--- Begin SOURCE DATA ---

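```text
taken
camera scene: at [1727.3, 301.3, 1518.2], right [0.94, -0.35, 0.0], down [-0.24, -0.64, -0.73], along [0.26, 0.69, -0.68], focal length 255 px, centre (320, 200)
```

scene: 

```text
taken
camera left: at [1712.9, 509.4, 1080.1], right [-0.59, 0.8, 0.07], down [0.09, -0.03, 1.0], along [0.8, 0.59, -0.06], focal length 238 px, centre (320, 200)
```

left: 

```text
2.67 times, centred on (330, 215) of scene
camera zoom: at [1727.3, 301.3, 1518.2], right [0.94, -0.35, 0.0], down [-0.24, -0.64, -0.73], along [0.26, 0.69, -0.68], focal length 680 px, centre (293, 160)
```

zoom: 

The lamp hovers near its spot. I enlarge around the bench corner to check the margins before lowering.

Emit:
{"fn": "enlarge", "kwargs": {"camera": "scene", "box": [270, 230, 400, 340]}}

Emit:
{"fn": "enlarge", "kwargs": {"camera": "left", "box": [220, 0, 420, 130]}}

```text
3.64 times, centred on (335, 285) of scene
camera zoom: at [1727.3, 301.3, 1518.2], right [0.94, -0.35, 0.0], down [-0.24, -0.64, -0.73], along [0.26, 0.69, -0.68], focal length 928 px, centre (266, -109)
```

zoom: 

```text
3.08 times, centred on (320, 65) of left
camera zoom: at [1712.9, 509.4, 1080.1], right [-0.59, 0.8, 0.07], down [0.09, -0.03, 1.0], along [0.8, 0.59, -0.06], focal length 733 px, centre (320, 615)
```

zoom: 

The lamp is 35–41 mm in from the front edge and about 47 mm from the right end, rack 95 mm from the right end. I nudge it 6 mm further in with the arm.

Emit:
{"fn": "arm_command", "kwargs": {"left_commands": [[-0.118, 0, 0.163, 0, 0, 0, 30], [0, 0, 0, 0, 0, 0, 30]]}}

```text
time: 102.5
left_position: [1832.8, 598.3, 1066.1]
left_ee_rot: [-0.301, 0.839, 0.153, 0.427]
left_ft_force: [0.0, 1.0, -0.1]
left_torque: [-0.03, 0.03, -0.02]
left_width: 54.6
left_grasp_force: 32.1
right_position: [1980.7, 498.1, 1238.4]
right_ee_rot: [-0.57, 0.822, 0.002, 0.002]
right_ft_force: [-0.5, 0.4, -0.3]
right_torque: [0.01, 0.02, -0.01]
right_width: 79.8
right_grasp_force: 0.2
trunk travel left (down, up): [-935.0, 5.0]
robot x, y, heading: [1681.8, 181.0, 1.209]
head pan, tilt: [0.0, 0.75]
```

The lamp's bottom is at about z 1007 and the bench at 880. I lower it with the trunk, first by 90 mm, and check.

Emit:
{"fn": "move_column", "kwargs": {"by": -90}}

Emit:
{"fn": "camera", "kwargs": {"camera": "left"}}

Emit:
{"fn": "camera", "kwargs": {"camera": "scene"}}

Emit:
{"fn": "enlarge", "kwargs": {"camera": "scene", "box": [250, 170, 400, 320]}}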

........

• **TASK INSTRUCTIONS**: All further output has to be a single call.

--- End SOURCE DATA ---

• **TASK INSTRUCTIONS**: From the listing above, copy every line that includes the word "times".

• **SOLUTION FOR THIS PROBLEM**:
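2.67 times, centred on (330, 215) of scene
3.64 times, centred on (335, 285) of scene
3.08 times, centred on (320, 65) of left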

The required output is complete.